Problem to work on » Look for the line containing "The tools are" in the listing below. Retype that line and every subsequent line through the last one, and only those.

▼▼▼

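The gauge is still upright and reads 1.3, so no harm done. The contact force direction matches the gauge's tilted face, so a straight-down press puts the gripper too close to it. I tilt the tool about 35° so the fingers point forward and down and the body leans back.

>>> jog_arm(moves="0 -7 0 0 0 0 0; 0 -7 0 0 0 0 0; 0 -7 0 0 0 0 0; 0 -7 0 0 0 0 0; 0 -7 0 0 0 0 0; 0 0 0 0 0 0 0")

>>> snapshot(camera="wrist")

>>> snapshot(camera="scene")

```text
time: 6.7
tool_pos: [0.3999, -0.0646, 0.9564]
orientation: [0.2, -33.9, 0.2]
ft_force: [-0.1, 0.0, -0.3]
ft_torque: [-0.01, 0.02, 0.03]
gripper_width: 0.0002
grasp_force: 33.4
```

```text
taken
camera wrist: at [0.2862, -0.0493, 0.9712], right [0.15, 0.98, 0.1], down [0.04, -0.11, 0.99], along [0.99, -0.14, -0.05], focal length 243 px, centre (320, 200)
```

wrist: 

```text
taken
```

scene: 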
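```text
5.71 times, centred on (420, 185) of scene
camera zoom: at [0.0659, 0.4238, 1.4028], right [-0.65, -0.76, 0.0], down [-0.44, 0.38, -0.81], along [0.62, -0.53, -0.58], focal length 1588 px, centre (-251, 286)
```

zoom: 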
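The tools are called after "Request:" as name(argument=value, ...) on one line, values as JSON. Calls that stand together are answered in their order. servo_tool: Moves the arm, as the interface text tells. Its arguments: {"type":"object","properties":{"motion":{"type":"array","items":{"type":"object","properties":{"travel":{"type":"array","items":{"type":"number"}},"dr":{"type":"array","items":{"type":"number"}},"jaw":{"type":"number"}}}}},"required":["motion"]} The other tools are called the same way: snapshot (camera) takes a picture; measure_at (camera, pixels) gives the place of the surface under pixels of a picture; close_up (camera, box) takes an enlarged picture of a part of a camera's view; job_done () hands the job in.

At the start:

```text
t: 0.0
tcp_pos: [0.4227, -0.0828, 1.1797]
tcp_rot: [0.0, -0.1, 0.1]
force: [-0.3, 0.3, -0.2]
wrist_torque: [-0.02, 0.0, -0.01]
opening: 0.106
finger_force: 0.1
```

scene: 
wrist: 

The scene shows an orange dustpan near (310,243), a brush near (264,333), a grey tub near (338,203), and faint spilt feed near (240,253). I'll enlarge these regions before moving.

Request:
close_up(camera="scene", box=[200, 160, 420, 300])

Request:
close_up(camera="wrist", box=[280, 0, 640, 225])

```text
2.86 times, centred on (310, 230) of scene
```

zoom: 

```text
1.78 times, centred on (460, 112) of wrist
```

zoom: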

▲▲▲

Worked solution »
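The tools are called after "Request:" as name(argument=value, ...) on one line, values as JSON. Calls that stand together are answered in their order. servo_tool: Moves the arm, as the interface text tells. Its arguments: {"type":"object","properties":{"motion":{"type":"array","items":{"type":"object","properties":{"travel":{"type":"array","items":{"type":"number"}},"dr":{"type":"array","items":{"type":"number"}},"jaw":{"type":"number"}}}}},"required":["motion"]} The other tools are called the same way: snapshot (camera) takes a picture; measure_at (camera, pixels) gives the place of the surface under pixels of a picture; close_up (camera, box) takes an enlarged picture of a part of a camera's view; job_done () hands the job in.

At the start:

```text
t: 0.0
tcp_pos: [0.4227, -0.0828, 1.1797]
tcp_rot: [0.0, -0.1, 0.1]
force: [-0.3, 0.3, -0.2]
wrist_torque: [-0.02, 0.0, -0.01]
opening: 0.106
finger_force: 0.1
```

scene: 
wrist: 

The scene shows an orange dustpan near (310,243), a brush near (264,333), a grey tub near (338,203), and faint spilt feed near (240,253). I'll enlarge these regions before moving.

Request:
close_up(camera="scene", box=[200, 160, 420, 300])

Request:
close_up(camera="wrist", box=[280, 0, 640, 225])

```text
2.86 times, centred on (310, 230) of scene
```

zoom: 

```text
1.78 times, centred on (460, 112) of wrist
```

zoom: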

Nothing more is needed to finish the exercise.